• _Given data_
========================================================================
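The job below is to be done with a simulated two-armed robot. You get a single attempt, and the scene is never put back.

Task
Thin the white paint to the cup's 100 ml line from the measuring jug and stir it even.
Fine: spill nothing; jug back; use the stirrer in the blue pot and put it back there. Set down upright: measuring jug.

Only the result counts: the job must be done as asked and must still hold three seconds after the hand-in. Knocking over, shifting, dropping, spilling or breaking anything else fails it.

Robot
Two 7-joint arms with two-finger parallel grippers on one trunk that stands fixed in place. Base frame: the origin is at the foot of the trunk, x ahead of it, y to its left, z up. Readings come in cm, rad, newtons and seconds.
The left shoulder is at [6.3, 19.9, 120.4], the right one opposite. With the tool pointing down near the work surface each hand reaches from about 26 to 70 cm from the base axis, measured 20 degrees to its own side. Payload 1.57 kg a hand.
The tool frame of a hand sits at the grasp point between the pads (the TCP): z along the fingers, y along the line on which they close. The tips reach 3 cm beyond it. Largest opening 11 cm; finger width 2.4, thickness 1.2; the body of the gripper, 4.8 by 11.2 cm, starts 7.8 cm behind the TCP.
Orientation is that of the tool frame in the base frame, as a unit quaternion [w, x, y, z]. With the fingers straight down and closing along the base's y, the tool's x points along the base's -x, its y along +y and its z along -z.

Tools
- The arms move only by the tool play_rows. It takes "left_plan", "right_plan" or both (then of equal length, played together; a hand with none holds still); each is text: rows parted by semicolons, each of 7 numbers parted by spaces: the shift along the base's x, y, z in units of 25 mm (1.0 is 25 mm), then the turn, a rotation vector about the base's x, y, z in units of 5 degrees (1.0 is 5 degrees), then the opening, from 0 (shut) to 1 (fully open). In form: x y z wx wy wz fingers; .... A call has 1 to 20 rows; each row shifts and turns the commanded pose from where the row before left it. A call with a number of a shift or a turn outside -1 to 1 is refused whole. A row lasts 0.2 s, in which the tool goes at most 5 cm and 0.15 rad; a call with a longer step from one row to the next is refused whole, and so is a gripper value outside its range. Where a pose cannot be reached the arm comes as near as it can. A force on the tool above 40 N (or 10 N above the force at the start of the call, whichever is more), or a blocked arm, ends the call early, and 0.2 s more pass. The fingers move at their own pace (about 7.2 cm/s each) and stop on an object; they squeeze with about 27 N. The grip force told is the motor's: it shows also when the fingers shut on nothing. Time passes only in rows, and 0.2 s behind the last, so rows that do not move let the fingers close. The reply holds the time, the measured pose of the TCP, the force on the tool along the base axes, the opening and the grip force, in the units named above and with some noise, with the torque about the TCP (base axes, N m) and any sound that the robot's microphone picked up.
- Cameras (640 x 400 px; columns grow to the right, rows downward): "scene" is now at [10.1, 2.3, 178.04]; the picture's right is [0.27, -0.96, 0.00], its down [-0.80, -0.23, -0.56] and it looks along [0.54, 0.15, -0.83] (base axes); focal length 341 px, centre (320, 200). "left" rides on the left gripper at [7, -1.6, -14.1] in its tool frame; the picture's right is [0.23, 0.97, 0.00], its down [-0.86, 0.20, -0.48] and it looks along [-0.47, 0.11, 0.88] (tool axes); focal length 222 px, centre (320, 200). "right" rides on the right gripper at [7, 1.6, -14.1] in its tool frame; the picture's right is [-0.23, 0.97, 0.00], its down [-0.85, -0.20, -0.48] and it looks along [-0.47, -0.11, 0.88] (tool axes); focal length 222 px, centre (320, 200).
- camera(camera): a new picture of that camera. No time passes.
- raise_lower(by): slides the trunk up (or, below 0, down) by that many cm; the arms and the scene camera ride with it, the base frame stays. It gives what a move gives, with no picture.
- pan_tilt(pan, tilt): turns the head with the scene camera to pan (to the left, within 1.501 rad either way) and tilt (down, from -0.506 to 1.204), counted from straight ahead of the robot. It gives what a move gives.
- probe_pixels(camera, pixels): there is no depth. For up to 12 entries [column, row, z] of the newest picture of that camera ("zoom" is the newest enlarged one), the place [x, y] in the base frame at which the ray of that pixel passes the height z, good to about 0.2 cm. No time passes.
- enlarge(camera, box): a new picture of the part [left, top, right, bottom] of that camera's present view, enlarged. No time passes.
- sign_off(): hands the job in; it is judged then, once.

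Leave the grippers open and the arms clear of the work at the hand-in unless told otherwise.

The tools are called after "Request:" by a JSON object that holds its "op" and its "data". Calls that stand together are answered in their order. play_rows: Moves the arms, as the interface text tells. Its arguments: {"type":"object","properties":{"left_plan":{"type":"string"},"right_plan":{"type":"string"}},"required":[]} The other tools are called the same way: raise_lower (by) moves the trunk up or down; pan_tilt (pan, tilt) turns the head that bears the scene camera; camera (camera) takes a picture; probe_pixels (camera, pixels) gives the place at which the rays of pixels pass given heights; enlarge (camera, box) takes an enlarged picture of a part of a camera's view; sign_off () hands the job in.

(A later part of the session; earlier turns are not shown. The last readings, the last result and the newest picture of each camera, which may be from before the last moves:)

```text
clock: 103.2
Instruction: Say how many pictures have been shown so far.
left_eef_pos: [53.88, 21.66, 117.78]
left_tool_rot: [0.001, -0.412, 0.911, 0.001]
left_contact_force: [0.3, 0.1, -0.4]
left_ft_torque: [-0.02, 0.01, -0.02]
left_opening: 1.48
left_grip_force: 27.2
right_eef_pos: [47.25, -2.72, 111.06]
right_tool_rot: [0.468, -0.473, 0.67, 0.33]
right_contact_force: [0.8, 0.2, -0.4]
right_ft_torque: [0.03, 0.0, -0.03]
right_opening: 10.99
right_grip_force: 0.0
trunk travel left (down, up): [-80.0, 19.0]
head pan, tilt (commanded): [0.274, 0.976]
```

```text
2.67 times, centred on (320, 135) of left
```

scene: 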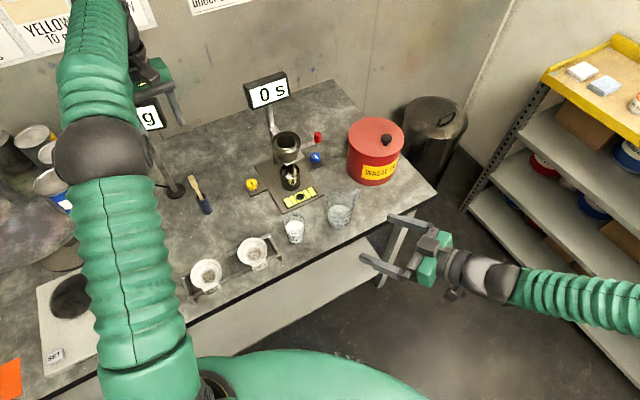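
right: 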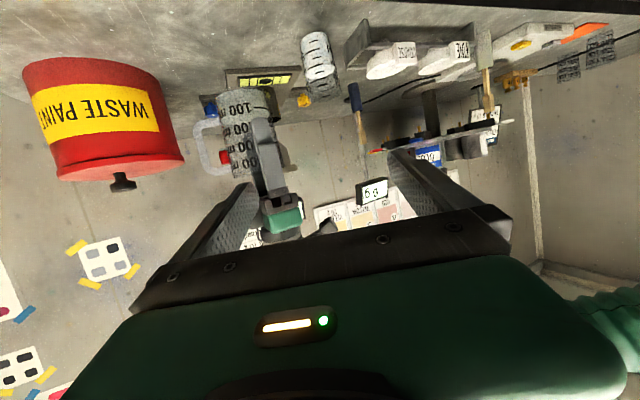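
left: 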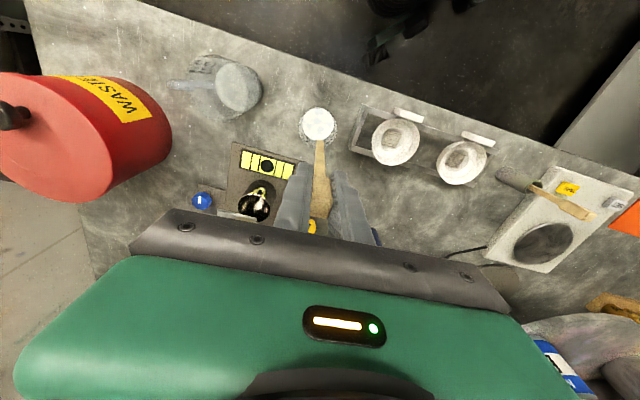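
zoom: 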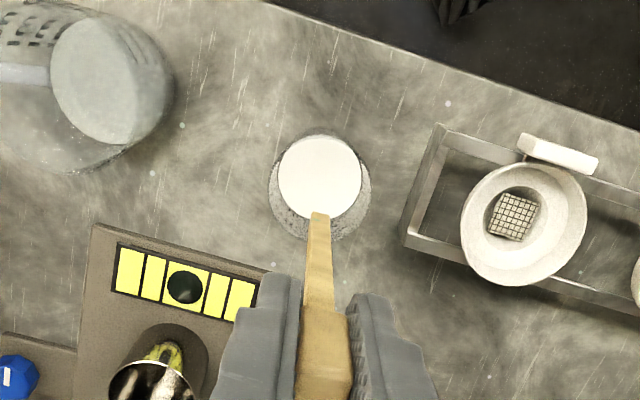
========================================================================
• _Task description_
Give back every line exactly as it stands, pictures excluded.

• _Solution for this problem_
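The job below is to be done with a simulated two-armed robot. You get a single attempt, and the scene is never put back.

Task
Thin the white paint to the cup's 100 ml line from the measuring jug and stir it even.
Fine: spill nothing; jug back; use the stirrer in the blue pot and put it back there. Set down upright: measuring jug.

Only the result counts: the job must be done as asked and must still hold three seconds after the hand-in. Knocking over, shifting, dropping, spilling or breaking anything else fails it.

Robot
Two 7-joint arms with two-finger parallel grippers on one trunk that stands fixed in place. Base frame: the origin is at the foot of the trunk, x ahead of it, y to its left, z up. Readings come in cm, rad, newtons and seconds.
The left shoulder is at [6.3, 19.9, 120.4], the right one opposite. With the tool pointing down near the work surface each hand reaches from about 26 to 70 cm from the base axis, measured 20 degrees to its own side. Payload 1.57 kg a hand.
The tool frame of a hand sits at the grasp point between the pads (the TCP): z along the fingers, y along the line on which they close. The tips reach 3 cm beyond it. Largest opening 11 cm; finger width 2.4, thickness 1.2; the body of the gripper, 4.8 by 11.2 cm, starts 7.8 cm behind the TCP.
Orientation is that of the tool frame in the base frame, as a unit quaternion [w, x, y, z]. With the fingers straight down and closing along the base's y, the tool's x points along the base's -x, its y along +y and its z along -z.

Tools
- The arms move only by the tool play_rows. It takes "left_plan", "right_plan" or both (then of equal length, played together; a hand with none holds still); each is text: rows parted by semicolons, each of 7 numbers parted by spaces: the shift along the base's x, y, z in units of 25 mm (1.0 is 25 mm), then the turn, a rotation vector about the base's x, y, z in units of 5 degrees (1.0 is 5 degrees), then the opening, from 0 (shut) to 1 (fully open). In form: x y z wx wy wz fingers; .... A call has 1 to 20 rows; each row shifts and turns the commanded pose from where the row before left it. A call with a number of a shift or a turn outside -1 to 1 is refused whole. A row lasts 0.2 s, in which the tool goes at most 5 cm and 0.15 rad; a call with a longer step from one row to the next is refused whole, and so is a gripper value outside its range. Where a pose cannot be reached the arm comes as near as it can. A force on the tool above 40 N (or 10 N above the force at the start of the call, whichever is more), or a blocked arm, ends the call early, and 0.2 s more pass. The fingers move at their own pace (about 7.2 cm/s each) and stop on an object; they squeeze with about 27 N. The grip force told is the motor's: it shows also when the fingers shut on nothing. Time passes only in rows, and 0.2 s behind the last, so rows that do not move let the fingers close. The reply holds the time, the measured pose of the TCP, the force on the tool along the base axes, the opening and the grip force, in the units named above and with some noise, with the torque about the TCP (base axes, N m) and any sound that the robot's microphone picked up.
- Cameras (640 x 400 px; columns grow to the right, rows downward): "scene" is now at [10.1, 2.3, 178.04]; the picture's right is [0.27, -0.96, 0.00], its down [-0.80, -0.23, -0.56] and it looks along [0.54, 0.15, -0.83] (base axes); focal length 341 px, centre (320, 200). "left" rides on the left gripper at [7, -1.6, -14.1] in its tool frame; the picture's right is [0.23, 0.97, 0.00], its down [-0.86, 0.20, -0.48] and it looks along [-0.47, 0.11, 0.88] (tool axes); focal length 222 px, centre (320, 200). "right" rides on the right gripper at [7, 1.6, -14.1] in its tool frame; the picture's right is [-0.23, 0.97, 0.00], its down [-0.85, -0.20, -0.48] and it looks along [-0.47, -0.11, 0.88] (tool axes); focal length 222 px, centre (320, 200).
- camera(camera): a new picture of that camera. No time passes.
- raise_lower(by): slides the trunk up (or, below 0, down) by that many cm; the arms and the scene camera ride with it, the base frame stays. It gives what a move gives, with no picture.
- pan_tilt(pan, tilt): turns the head with the scene camera to pan (to the left, within 1.501 rad either way) and tilt (down, from -0.506 to 1.204), counted from straight ahead of the robot. It gives what a move gives.
- probe_pixels(camera, pixels): there is no depth. For up to 12 entries [column, row, z] of the newest picture of that camera ("zoom" is the newest enlarged one), the place [x, y] in the base frame at which the ray of that pixel passes the height z, good to about 0.2 cm. No time passes.
- enlarge(camera, box): a new picture of the part [left, top, right, bottom] of that camera's present view, enlarged. No time passes.
- sign_off(): hands the job in; it is judged then, once.

Leave the grippers open and the arms clear of the work at the hand-in unless told otherwise.

The tools are called after "Request:" by a JSON object that holds its "op" and its "data". Calls that stand together are answered in their order. play_rows: Moves the arms, as the interface text tells. Its arguments: {"type":"object","properties":{"left_plan":{"type":"string"},"right_plan":{"type":"string"}},"required":[]} The other tools are called the same way: raise_lower (by) moves the trunk up or down; pan_tilt (pan, tilt) turns the head that bears the scene camera; camera (camera) takes a picture; probe_pixels (camera, pixels) gives the place at which the rays of pixels pass given heights; enlarge (camera, box) takes an enlarged picture of a part of a camera's view; sign_off () hands the job in.

(A later part of the session; earlier turns are not shown. The last readings, the last result and the newest picture of each camera, which may be from before the last moves:)

```text
clock: 103.2
Instruction: Say how many pictures have been shown so far.
left_eef_pos: [53.88, 21.66, 117.78]
left_tool_rot: [0.001, -0.412, 0.911, 0.001]
left_contact_force: [0.3, 0.1, -0.4]
left_ft_torque: [-0.02, 0.01, -0.02]
left_opening: 1.48
left_grip_force: 27.2
right_eef_pos: [47.25, -2.72, 111.06]
right_tool_rot: [0.468, -0.473, 0.67, 0.33]
right_contact_force: [0.8, 0.2, -0.4]
right_ft_torque: [0.03, 0.0, -0.03]
right_opening: 10.99
right_grip_force: 0.0
trunk travel left (down, up): [-80.0, 19.0]
head pan, tilt (commanded): [0.274, 0.976]
```

```text
2.67 times, centred on (320, 135) of left
```

scene: 
right: 
left: 
zoom: 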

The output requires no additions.